-- START Selection --

Thanks for the advice, I will try it out.
All of the footage is mine, some new, some old...
thanks,
jad
www.dummycast.com


--- In videoblogging@yahoogroups.com, Adrian Miles <[EMAIL PROTECTED]>
wrote:
> around the 8/8/05 James A. Donnelly mentioned about [videoblogging]
> Re: Compression for Animation? that:
> >Ugh.. I've been working on this all night. If you guys/gals could
> >check out the compression on my show it would be appreciated!
> >http://madlymedia.com/dummycast/DummySHOW1.mov direct link
> >mpg-4, quality high, keyframe 5,bit rate 600 k/sec.,320x240,It's
> >tougth a mix with animation and other elements.
> >www.dummycast.com
>
> ok,
>
> 1. use a dual pass codec (eg 3ivx if you don't want h.264)

-- END Selection --
-- START Dataset section --

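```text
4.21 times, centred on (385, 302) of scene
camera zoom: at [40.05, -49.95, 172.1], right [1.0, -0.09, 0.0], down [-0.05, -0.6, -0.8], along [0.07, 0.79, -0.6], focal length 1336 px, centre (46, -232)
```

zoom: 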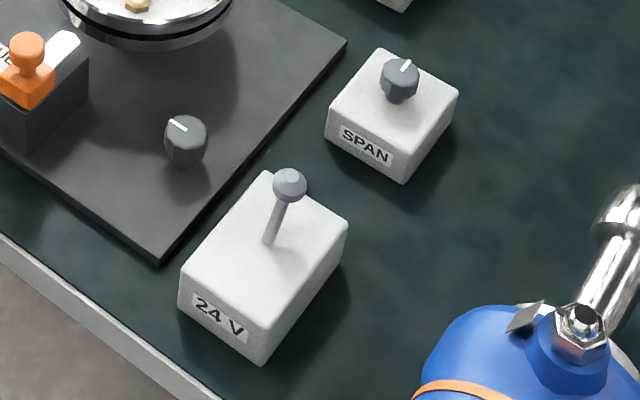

-- END Dataset section --

What this exercise asks
• A. In the selection, find "--- In videoblogging@yahoogroups.com, Adrian" and reproduce everything up to and including "would be appreciated!".
• B. Could you carry on with the selection from where it ends?

Results of the exercise
• A.
--- In videoblogging@yahoogroups.com, Adrian Miles <[EMAIL PROTECTED]>
wrote:
> around the 8/8/05 James A. Donnelly mentioned about [videoblogging]
> Re: Compression for Animation? that:
> >Ugh.. I've been working on this all night. If you guys/gals could
> >check out the compression on my show it would be appreciated!

• B.
> 2. do not set manual keyframes let it set keyframes naturally
> 3. funky transitions are funky, but require lot of bandwidth and
> these are always data spikes. this is why use variable bit rate codec
> with 2 pass since the codec can work out where it needs the data (eg
> your talking head bits are much lower in requirements than animated
> transitions).
>
> 4. the only other thing is a lot of the footage which isn't yours is
> prob. already compressed. compressing compressed stuff  you're on a
> hiding to nothing. it already has artefacts in it (noise), the codec
> is optimised to hide noise, so when there is noise and it needs to
> deal with noise it will become noisier (this is very visible in the
> band footage where the 16 x 16 blocks are clear, this is probably
> result of compressing the compressed).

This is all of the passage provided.